Illinois - Donna Guinta has filed a lawsuit in order to keep a United States Air Force flag flying on the front of her home in the Wesmere Subdivision off Caton Farm Road.

  The flag was placed there in honor of her son, Jon Guinta, 19, who enlisted in the Air Force out of a sense of patriotism following the Sept. 11 terrorism attack. 

  But the homeowners association has threatened Guinta with fines if she doesn't remove the military flag. The association rules say only an American flag can be flown in the subdivision.

  Guinta's Air Force flag is on one front corner of her garage, which faces the street. On the other garage corner, she has an American flag.

  State Rep. Tom Cross, R-Oswego, is the attorney representing Guinta in the lawsuit against Wesmere Country Club Association and Caldwell Banker Honig-Bell. The suit asks the court for an injunction halting them from enforcing the flag rule and assessing daily fines.

  "It's amazing that we had to do this," Cross said on Friday. "I'm almost speechless. As an American, I don't understand this board. We have a mother here who just wants to honor her son who joined the Air Force... It's sad that we have to do this."

  Jon Guinta, who graduated from Plainfield High School last year, was deeply affected by the Sept. 11 terrorism attack upon America, his mother said. He joined the Air Force last fall under the delayed enlistment program.

  Proud of her son, Guinta bought the Air Force flag at a military surplus store and hung it on the garage last fall. It has been flying there since then.

  Jon left for active duty in June. When he graduated from boot camp on Aug. 2, Guinta attended the ceremony at Lackland Air Force Base, San Antonio, Texas. When she returned home a few days later, there was a letter about the flag waiting from the homeowners association.

  The letter said she had 21 days to take down the flag or face a fine. When she protested and noted it was an Air Force flag, she was told it violated the rules.

  "I'm not taking it down," Guinta vowed.

  I first told her story in The Herald news on Aug. 16.

  After that story was published, I received at least three phone calls from residents in Wesmere who said they, too, were flying military flags in honor of family members. But they hadn't received any letters from the homeowners association.
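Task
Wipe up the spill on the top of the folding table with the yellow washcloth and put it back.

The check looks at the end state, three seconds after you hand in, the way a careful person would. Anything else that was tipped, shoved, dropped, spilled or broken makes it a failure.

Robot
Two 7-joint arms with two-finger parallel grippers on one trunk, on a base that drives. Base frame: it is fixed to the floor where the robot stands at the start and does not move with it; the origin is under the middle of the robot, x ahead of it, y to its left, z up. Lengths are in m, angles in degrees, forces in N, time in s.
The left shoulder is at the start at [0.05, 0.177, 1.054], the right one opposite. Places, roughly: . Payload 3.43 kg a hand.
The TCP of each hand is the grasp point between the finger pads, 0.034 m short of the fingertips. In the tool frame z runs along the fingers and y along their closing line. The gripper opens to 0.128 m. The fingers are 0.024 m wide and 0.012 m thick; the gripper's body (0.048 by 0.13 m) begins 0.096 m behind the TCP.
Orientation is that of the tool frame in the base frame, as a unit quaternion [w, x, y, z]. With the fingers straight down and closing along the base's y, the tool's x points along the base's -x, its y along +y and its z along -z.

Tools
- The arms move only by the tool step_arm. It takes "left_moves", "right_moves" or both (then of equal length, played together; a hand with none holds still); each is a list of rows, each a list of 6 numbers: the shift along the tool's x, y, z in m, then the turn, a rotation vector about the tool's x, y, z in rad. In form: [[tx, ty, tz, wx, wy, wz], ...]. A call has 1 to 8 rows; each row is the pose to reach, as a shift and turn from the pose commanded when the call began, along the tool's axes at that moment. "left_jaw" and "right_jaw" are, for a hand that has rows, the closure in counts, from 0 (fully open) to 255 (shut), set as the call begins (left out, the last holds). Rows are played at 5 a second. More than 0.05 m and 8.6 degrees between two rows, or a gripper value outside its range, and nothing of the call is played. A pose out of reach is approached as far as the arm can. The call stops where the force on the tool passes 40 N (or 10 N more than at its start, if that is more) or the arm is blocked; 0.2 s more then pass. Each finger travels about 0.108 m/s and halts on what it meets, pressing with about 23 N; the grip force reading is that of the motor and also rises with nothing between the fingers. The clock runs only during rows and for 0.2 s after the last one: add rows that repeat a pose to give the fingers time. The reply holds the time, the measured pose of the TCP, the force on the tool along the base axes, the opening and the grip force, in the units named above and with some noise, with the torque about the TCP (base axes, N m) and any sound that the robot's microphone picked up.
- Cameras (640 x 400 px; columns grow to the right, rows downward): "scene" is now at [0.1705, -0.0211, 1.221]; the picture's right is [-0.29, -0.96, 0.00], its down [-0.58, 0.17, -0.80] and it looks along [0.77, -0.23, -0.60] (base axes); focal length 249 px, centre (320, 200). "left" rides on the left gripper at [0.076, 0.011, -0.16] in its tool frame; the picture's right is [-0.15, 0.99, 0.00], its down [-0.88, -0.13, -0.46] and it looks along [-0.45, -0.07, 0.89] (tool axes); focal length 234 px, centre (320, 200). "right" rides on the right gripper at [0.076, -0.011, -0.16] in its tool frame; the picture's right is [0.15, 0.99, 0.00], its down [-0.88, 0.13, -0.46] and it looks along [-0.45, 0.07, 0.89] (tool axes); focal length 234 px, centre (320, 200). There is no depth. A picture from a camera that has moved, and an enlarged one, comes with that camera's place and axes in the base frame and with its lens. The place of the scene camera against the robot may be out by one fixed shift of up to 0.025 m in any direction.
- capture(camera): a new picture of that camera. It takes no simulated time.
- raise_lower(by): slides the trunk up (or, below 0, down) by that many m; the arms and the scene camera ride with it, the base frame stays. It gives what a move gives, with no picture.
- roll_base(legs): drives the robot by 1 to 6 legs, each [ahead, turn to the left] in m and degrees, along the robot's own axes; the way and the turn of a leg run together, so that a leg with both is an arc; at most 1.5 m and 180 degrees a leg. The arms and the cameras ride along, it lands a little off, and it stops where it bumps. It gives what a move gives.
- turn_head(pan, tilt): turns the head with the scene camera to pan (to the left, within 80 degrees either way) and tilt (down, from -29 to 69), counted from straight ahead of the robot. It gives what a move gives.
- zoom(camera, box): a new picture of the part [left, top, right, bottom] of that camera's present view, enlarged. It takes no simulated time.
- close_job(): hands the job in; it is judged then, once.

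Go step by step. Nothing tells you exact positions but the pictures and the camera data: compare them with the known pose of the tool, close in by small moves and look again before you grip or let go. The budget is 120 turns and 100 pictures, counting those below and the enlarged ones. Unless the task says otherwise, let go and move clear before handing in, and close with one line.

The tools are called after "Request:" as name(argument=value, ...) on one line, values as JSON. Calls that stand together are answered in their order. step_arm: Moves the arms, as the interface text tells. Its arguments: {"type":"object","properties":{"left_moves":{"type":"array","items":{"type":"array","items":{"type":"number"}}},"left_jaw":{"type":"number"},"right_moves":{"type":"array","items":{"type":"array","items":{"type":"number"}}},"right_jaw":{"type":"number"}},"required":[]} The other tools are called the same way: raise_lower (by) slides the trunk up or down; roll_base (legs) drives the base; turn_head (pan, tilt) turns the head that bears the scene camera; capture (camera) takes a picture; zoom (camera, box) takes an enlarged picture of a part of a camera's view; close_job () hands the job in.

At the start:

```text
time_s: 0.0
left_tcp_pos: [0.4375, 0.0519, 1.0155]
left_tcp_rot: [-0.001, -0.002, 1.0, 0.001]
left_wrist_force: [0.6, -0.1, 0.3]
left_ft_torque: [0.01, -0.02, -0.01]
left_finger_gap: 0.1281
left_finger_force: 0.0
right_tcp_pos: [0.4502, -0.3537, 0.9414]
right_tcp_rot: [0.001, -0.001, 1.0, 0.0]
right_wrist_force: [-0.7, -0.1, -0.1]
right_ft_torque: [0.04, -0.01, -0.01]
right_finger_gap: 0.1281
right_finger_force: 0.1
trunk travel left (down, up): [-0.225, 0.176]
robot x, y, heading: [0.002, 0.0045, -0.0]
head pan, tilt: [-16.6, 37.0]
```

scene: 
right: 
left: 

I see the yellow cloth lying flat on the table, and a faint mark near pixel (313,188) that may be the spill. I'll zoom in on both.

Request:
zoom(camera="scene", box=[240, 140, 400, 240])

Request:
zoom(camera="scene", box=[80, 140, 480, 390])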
  The lawsuit notes, "Plaintiff is informed and believes that the country club association has allowed the flying of flags other than the American flag without threat of fine. Flags which the country club association has allowed include those depicting flowers and logos of various sports teams."

  It further states, "The flag rule is incapable of being enforced in the courts of this state, since such enforcement would involve state action triggering plaintiff's rights under the First Amendment, as incorporated by the Fourteenth Amendment of the United States Constitution."

  "This case raises no less a question than whether public policy, as embodied in our federal and state constitutions, our state statutes and laws, and the very principles that separate us from other nations, protects the rights of a mother to show support for her son in the face of draconian rules by which the country club association seeks to silence her," the suit states.

  Cross told me that his client is just a good American mother attempting to show support for her son.

  "Her flag isn't cluttering up the subdivision," the attorney said. "It's amazing that we have to do this so she can fly that flag."

  The registered agent for the Wesmere Country Club Association couldn't be reached for comment.